The National Bank has all the required tools to balance this year’s foreign debts payments, using both foreign currency reserves and state bonds. Currently, Ukraine’s starting rating is quite low, which makes Ukrainian government bonds less attractive for investors. In my view, however, with the 10 — 11% yield on bonds the problem of foreign loans and their servicing will be resolved.

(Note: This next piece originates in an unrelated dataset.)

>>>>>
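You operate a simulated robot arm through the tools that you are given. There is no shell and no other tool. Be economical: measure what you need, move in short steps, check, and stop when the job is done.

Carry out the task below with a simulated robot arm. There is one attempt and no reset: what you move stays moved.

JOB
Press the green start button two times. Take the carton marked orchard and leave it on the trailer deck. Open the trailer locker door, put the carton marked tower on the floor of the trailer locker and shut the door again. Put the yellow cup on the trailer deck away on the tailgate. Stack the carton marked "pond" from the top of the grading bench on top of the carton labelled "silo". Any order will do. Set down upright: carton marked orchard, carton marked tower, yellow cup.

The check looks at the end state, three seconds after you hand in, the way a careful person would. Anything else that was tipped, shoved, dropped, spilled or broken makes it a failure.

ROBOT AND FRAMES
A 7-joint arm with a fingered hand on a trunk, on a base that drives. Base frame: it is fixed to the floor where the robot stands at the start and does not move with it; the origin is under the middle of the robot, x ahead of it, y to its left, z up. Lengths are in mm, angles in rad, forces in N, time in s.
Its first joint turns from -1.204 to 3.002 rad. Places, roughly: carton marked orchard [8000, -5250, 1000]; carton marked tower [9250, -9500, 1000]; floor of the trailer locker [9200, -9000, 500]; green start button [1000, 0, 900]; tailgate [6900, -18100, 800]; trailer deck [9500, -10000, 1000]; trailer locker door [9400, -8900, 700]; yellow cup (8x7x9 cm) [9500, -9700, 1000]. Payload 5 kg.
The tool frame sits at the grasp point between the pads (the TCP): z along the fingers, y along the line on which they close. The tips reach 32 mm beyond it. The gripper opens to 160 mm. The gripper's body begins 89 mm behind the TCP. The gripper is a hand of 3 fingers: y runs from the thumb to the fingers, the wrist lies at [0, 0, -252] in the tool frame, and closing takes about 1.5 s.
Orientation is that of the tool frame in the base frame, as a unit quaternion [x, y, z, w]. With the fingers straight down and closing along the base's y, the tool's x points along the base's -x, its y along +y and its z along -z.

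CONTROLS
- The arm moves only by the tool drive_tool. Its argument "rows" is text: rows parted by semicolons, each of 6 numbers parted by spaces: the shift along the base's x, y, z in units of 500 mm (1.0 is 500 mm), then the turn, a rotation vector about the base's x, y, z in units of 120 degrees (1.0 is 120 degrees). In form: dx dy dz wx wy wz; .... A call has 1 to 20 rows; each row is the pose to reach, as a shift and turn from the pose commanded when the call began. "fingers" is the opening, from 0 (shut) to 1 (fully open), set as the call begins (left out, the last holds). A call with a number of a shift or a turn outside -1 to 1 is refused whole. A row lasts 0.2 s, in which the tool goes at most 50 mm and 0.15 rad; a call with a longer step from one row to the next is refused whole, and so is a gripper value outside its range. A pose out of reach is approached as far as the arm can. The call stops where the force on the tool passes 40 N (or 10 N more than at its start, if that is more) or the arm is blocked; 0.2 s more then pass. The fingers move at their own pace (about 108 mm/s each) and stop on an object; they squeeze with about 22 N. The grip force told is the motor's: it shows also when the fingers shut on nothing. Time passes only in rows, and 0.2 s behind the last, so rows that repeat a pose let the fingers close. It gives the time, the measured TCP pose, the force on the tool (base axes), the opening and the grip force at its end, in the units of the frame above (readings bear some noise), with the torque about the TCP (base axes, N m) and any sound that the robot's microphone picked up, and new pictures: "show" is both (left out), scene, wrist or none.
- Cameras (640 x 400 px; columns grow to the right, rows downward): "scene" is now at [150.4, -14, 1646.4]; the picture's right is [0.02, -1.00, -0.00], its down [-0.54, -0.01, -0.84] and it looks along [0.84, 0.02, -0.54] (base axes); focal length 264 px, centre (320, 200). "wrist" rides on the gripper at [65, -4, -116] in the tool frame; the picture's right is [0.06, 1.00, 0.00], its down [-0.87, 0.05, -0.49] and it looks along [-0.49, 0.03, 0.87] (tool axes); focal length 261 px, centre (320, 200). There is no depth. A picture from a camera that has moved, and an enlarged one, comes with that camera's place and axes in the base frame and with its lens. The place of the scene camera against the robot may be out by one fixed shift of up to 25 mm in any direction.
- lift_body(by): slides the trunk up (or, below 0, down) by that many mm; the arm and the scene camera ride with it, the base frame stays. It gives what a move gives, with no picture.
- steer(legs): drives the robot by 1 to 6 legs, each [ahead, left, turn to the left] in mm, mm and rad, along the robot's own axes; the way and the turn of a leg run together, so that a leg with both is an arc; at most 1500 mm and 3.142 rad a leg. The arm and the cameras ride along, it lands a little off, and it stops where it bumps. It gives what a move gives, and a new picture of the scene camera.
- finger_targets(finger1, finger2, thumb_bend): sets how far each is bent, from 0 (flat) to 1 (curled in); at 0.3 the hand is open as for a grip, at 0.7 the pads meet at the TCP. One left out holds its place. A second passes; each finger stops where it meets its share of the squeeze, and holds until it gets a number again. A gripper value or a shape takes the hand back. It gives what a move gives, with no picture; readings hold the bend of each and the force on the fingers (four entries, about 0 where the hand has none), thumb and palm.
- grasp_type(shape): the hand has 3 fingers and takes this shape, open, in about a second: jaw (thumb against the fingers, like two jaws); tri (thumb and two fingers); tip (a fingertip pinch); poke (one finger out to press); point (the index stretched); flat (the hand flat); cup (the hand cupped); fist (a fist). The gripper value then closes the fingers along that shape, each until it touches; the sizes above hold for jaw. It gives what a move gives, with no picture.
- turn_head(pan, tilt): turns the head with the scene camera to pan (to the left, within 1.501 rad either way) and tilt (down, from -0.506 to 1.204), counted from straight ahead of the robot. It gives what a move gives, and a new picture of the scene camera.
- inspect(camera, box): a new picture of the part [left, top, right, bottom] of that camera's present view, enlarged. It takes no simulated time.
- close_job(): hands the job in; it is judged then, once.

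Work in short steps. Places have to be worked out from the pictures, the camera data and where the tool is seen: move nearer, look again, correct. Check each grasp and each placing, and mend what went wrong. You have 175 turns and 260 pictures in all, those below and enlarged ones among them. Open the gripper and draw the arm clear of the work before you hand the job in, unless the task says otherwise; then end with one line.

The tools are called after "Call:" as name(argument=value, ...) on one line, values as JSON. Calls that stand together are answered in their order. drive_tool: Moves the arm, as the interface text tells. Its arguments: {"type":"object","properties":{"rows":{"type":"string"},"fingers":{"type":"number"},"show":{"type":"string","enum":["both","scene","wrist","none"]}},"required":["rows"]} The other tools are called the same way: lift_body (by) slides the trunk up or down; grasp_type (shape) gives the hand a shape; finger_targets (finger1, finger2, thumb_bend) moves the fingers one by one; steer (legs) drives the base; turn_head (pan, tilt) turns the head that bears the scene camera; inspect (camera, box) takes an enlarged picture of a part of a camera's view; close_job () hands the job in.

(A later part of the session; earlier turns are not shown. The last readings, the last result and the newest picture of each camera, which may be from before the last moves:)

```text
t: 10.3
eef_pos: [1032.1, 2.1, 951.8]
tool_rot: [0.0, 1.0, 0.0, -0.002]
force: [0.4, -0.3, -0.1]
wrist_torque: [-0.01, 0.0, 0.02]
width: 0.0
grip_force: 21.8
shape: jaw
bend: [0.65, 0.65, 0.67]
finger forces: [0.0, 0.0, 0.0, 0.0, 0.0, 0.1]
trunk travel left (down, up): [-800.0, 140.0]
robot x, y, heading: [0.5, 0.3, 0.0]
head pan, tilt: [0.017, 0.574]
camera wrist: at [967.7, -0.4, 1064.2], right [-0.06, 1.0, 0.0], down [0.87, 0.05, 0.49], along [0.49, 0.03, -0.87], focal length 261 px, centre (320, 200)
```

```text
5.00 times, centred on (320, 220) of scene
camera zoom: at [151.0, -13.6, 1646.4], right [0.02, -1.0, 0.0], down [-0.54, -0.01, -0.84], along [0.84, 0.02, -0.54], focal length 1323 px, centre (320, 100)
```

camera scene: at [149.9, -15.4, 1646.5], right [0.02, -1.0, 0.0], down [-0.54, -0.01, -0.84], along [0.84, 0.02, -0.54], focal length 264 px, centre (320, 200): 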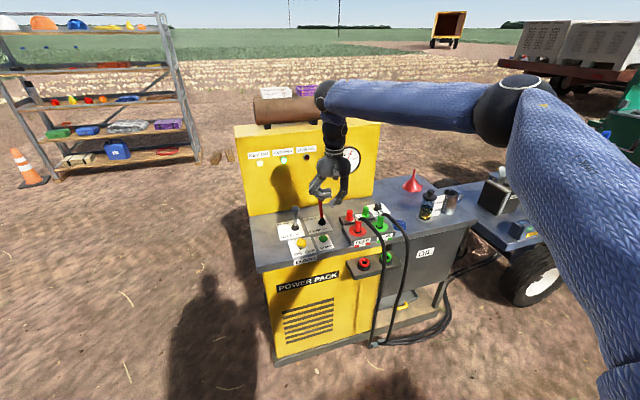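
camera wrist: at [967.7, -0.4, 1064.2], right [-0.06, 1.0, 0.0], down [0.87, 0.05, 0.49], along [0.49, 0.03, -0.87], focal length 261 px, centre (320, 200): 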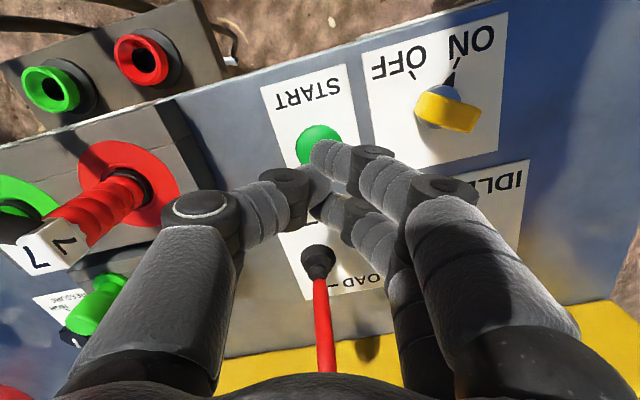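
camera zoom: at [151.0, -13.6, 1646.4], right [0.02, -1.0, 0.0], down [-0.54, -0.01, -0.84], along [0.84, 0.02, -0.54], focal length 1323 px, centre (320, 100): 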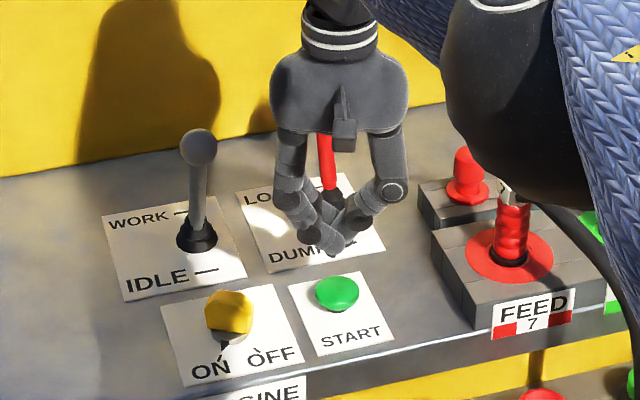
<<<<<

Max HOLTSBERG, Vice-chancellor, the International Management Institute:

Forecasting the hryvnia exchange rate and inflation is by and large meaningless. Such questions can be best answered using quotations from classical writers: there will be changes, while the currency exchange rate will fluctuate. In Ukraine, interests of financial groups in power should be taken into account together with other factors of stability of the nation’s currency known to economists. It’s obvious that a stable hryvnia serves the interests of one group and hurts the other. Thus, to make forecasts means to foresee which lobby in the government will prevail. Of course, only in case the stability of hryvnia will be influenced artificially, that is, using regulatory methods. It’s difficult to say how justified the inflation targets for the next year are, and whether the government and NBU will be able to meet them. It’s common knowledge that the methods of calculating inflation rates vary. Thus, it’s simply impossible to judge the soundness and objectivity of forecasts without knowing the methods employed by the government. Without a doubt, a stable hryvnia serves the interests of the national economy. In this context, I consider last year’s slight deflation a positive trend. It would be not bad at all if the monetary policy of the state was headed in this direction. Inflation should by no means be considered the main means of revitalizing the economy, fighting unemployment and insufficient capitalization of the financial services market. Although, slow inflation can, in fact, produce a temporary positive effect. The wisdom of state regulation is about finding this golden mean, the optimal solution which makes it possible to achieve certain targets not at the expense of the others. This is possible only if normal conditions are created in the state for doing business and attracting foreign investment.